Imagine the instability at the point of the big bang -- transition at the speed of light.

I have been at smaller big bang moments in which an idea gives birth to a new endeavor that requires a new process. Over time as the process grows and thrives I've watched the progenitors gradually pushed aside because of their creative sloppiness and replaced by those who feel they can leverage the success with better management. The managing process then begins to lose sight of the original idea replacing it with a concern for self sustainability through standardized, neat, and orderly processes. The last step is the calcification of the routinized process, calcified in its own procedural gridlock. I then find little interest in the current expression of our original big bang and slip away.

Can you imagine what it was like at that primordial meeting of service oriented individuals as they banged into the idea of having everyone in our society educated? Can you image their first attempts (one teacher on one end of a log and student on the other)? Pretty inefficient. It could be made so much better. We could teach students just like we make widgets. Mass production. Let's put them all in a room and push standardized content at them and then assess them all in the same way. We could then have cloned thinkers who will move society forward in lock step.

But those of us who still feel the power of the bang find that students are constantly and perhaps fortunately left behind to find their own personal bangs. In fact, those who are successfully extruded from our mass education machine might at best only be capable of service to the banging of others. I think of all the institutional meetings I took part in that had way more than six degrees of separation from the bang's prime directive, student learning--remember the student?
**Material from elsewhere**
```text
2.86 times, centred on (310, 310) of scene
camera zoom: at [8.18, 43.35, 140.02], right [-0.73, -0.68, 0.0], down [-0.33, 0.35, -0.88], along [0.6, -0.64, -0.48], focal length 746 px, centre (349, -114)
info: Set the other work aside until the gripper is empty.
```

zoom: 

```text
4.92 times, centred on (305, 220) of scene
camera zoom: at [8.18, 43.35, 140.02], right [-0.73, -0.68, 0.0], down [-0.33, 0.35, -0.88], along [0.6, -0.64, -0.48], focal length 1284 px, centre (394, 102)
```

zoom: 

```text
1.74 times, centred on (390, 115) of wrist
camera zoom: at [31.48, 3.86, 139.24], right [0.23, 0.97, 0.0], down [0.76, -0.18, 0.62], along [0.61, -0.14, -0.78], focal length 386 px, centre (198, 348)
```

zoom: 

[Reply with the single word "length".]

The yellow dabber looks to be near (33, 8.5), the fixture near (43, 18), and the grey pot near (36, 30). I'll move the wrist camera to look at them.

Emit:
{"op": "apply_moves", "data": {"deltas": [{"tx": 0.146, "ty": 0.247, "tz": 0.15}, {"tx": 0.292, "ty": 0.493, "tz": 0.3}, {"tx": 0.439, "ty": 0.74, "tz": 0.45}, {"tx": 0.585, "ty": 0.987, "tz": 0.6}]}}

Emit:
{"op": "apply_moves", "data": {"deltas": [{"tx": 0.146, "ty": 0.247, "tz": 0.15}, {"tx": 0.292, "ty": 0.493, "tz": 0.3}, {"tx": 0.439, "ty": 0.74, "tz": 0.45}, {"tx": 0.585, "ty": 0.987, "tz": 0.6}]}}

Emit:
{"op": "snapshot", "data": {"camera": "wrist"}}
I have just recently retired and made the reverse move of full time to part time teaching. I now have the pleasure of shrugging off all those meetings and simply teaching. I leave just as we are assimilating the no-child-left-behind extension of SLOs. Why in the world have we not stood up to such naive impositions? We all know there are no two students alike. Why do we accommodate such directives that violate our understandings of the diversity of students and the way they learn? We know better yet we rationalize their worth.

The opposite of the dynamic transition of our big bangs is the stasis of procedural conformity. Cults conform, educated minds thrive in the transitional milieu of ambiguity. How do we encourage students to ask the questions important to their lives when we have standardized tests? Life is not standard! Life has no answer book. We are intellectually dishonest when we intimate through our overly specific syllabi that life, like our courses, has specific and known expectations. We should worry less that students know soon to be forgotten obscure details and more that we don't have the tools to rate their ambiguity factors. Instead we should want students, unlike our politicians, to understand why it is important to change your mind in the transitional throws of life.

Rapid transition is exciting and scary. Stasis sucks.